Santa Gertrudis escribiendo bajo inspiración divina (detalle), Anónimo, Óleo de la Escuela de Lima,
Convento de los Descalzos de Lima (ex convento de los Franciscanos, fundado en 1595).
Ana Laura Forastieri, ocso
La hermenéutica de la misericordia produce una justicia superadora[1], que reparte a todas las partes implicadas, teniendo en cuenta la situación de cada uno. Ciertamente, cada bautizado está obligado en conciencia a vivir con radicalidad su condición de tal, de acuerdo a su estado de vida en la Iglesia y según la medida de la gracia recibida. Pero los preceptos de la moral cristiana, verdaderos en sí mismos, no pueden ser exigidos a todos de la misma manera, cuando algunos no están en condiciones de entenderlos o de vivirlos, por condicionamientos estructurales que van más allá de su voluntad y libertad[2]. No siempre puede pretenderse que estos cristianos lleguen a un mínimo estándar, como condición previa para recibir la gracia; porque ¿cómo podrían levantarse de su situación sin la gracia? ¿cómo podrían cambiar, abandonados a sus solas fuerzas naturales, ya de por sí, heridas por el pecado? Si sólo pueden acceder a la vida comunitaria de la Iglesia, pero no pueden recibir los sacramentos, que comunican la gracia eficazmente, ¿cómo se puede esperar que evolucionen sin la gracia? Esta es la problemática que los Papas han considerado como situación de nueva evangelización o de re-evangelización de quienes ya están bautizados[3].

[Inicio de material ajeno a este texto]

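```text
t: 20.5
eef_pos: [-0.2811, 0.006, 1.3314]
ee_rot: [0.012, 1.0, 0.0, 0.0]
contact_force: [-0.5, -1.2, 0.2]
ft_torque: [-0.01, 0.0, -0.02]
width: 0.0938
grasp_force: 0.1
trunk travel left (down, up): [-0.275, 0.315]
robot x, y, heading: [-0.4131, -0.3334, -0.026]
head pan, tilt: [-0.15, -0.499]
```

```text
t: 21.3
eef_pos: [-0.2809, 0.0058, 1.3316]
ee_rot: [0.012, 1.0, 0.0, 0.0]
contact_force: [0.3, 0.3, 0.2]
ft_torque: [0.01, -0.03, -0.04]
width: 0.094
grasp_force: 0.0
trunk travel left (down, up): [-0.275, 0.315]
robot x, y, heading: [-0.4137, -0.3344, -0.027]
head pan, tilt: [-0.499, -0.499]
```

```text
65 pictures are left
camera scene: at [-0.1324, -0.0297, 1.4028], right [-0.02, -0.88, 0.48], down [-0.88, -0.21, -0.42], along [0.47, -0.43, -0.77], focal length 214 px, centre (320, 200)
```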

Así la Iglesia, más que temer profanar los sacramentos dándolos a quienes no reúnen las condiciones mínimas, procura encontrar la manera de hacer accesible la gracia a todos, porque es ésta y solo ésta, la que capacita al ser humano para crecer y cambiar. La fe y la salvación no son para una elite, son para la mayoría, para el grueso, para todos los que no la rechazan explícitamente. Cuando Jesús se acercaba a una persona, Él era todo el sacramento de Dios y no temía contaminarse o ser profanado por el pecado del prójimo, sino al contrario: la gracia que Él comunicaba en ese contacto levantaba a la otra persona y le daba la capacidad de cambiar. Ahora es la Iglesia la que continúa la presencia salvífica de Cristo en el mundo. En algunos casos particulares, el mínimo de las condiciones requeridas para el acceso a la gracia de los sacramentos debería poder ser rebajado o exceptuado[4], apelando al tesoro de la Iglesia, o sea, a la eficacia perenne de la redención de Cristo y al mérito de los santos, tanto del cielo como todavía peregrinos en la tierra; siempre considerando como evolutiva la situación de la persona beneficiaria de esta condescendencia, quien, de este modo, con la ayuda de la gracia, podrá hacer camino y progresar.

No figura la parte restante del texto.